+++ INFORMATION PROVIDED +++

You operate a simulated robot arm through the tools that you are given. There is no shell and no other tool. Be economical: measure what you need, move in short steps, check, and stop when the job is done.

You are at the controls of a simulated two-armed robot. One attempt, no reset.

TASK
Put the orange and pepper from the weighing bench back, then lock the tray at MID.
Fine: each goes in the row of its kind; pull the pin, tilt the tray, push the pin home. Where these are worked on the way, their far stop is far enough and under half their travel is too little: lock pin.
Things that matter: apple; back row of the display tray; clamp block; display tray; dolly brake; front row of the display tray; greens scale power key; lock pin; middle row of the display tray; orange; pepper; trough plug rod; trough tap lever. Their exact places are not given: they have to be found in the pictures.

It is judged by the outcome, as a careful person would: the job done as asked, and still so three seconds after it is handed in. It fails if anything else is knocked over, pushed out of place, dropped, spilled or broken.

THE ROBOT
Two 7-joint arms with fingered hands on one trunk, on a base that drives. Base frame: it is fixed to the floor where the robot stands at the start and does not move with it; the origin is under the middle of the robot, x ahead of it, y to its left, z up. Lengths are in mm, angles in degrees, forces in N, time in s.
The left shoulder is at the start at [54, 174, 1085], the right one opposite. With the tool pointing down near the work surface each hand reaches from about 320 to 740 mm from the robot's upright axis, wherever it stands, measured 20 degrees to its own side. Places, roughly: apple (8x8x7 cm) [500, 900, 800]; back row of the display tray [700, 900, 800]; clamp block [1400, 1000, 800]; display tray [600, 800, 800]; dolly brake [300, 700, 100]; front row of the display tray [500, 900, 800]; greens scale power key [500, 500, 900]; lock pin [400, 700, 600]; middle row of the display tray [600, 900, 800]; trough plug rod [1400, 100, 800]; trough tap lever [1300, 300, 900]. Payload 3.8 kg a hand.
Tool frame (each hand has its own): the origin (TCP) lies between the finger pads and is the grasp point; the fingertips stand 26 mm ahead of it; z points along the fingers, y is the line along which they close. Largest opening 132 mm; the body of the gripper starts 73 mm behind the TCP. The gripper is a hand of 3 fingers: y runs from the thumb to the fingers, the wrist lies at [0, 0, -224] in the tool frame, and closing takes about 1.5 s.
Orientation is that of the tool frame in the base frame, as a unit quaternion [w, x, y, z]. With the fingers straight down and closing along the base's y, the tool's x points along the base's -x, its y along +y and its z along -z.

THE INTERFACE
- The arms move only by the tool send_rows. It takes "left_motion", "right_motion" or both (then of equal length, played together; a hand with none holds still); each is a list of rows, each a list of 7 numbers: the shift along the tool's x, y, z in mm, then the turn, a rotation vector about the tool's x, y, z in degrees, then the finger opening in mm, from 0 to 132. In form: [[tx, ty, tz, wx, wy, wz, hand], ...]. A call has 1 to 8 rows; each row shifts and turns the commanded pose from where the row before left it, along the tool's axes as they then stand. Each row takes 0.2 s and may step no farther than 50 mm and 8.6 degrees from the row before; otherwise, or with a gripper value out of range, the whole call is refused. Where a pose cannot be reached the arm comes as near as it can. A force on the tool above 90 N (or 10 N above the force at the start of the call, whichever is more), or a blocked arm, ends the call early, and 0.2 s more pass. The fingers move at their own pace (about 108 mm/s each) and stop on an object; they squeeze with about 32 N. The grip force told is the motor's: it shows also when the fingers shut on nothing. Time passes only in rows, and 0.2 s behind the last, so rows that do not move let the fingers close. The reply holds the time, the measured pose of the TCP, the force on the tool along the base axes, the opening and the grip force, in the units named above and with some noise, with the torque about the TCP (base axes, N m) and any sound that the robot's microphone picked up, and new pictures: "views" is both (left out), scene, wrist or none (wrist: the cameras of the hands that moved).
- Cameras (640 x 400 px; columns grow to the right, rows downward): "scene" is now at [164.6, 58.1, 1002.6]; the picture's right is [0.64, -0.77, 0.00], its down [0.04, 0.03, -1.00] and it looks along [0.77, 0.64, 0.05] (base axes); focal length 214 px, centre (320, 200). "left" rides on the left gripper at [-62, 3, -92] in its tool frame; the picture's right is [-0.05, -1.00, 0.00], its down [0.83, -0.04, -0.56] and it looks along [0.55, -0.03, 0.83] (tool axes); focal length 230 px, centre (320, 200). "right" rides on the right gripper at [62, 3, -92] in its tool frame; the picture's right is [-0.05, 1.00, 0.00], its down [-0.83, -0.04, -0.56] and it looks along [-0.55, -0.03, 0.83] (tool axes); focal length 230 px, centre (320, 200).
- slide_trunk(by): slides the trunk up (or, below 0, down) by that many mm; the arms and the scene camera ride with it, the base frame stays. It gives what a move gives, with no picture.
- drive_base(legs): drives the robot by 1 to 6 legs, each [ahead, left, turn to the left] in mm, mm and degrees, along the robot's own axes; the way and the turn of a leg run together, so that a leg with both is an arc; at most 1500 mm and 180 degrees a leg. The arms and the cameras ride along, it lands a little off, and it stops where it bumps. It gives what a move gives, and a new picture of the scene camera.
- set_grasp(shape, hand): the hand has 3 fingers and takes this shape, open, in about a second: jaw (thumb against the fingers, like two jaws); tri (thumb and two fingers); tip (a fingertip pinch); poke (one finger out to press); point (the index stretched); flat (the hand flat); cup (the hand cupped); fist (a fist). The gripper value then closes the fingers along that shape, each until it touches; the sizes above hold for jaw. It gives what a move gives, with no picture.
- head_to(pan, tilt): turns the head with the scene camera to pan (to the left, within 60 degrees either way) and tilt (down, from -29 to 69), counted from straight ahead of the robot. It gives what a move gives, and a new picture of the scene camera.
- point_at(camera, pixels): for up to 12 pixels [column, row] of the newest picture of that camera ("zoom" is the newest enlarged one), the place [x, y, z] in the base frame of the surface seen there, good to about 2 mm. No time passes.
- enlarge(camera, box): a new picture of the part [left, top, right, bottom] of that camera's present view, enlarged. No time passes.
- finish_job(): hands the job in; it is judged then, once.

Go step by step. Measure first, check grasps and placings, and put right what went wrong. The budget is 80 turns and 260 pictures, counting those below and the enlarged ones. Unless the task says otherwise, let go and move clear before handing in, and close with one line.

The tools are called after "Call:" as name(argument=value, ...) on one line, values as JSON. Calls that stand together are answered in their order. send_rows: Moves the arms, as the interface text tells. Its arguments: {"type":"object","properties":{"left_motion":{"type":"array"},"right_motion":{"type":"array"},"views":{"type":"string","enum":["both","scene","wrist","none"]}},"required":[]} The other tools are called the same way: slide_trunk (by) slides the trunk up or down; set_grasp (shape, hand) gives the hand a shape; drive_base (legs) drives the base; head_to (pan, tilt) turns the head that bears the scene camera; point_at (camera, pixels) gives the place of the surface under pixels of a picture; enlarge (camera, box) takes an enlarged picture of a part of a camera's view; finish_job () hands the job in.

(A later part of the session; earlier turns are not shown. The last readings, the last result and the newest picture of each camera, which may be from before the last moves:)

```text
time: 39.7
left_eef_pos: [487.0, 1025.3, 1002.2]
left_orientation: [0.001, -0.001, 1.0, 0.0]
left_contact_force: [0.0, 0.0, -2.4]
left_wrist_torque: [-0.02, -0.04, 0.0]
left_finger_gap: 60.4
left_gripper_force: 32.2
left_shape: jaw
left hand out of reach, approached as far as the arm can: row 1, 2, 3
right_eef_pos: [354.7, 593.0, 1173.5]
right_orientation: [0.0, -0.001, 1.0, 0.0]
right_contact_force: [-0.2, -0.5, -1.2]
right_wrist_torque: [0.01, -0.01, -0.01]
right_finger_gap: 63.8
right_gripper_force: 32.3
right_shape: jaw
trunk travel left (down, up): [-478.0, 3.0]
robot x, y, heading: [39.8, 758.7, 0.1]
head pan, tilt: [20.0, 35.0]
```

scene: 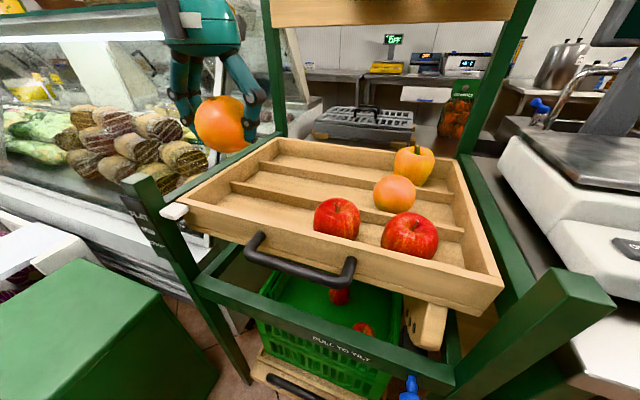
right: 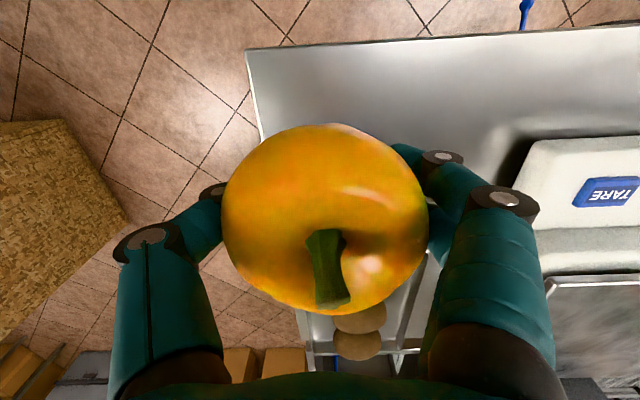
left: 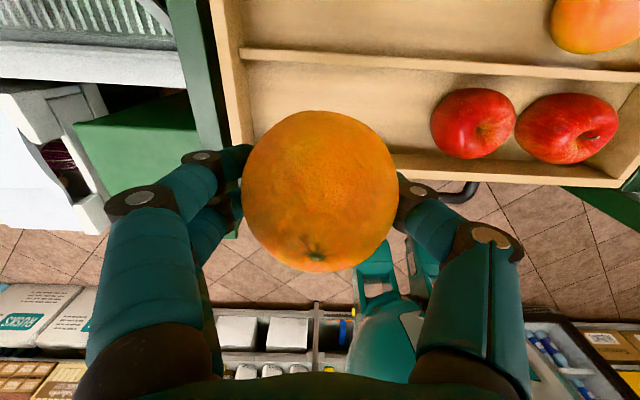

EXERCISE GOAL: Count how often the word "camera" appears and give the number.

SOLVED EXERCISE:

+++

EXERCISE GOAL: Where a line of the material above holds the string "part", copy that line.

SOLVED EXERCISE:
- enlarge(camera, box): a new picture of the part [left, top, right, bottom] of that camera's present view, enlarged. No time passes.
The tools are called after "Call:" as name(argument=value, ...) on one line, values as JSON. Calls that stand together are answered in their order. send_rows: Moves the arms, as the interface text tells. Its arguments: {"type":"object","properties":{"left_motion":{"type":"array"},"right_motion":{"type":"array"},"views":{"type":"string","enum":["both","scene","wrist","none"]}},"required":[]} The other tools are called the same way: slide_trunk (by) slides the trunk up or down; set_grasp (shape, hand) gives the hand a shape; drive_base (legs) drives the base; head_to (pan, tilt) turns the head that bears the scene camera; point_at (camera, pixels) gives the place of the surface under pixels of a picture; enlarge (camera, box) takes an enlarged picture of a part of a camera's view; finish_job () hands the job in.
(A later part of the session; earlier turns are not shown. The last readings, the last result and the newest picture of each camera, which may be from before the last moves:)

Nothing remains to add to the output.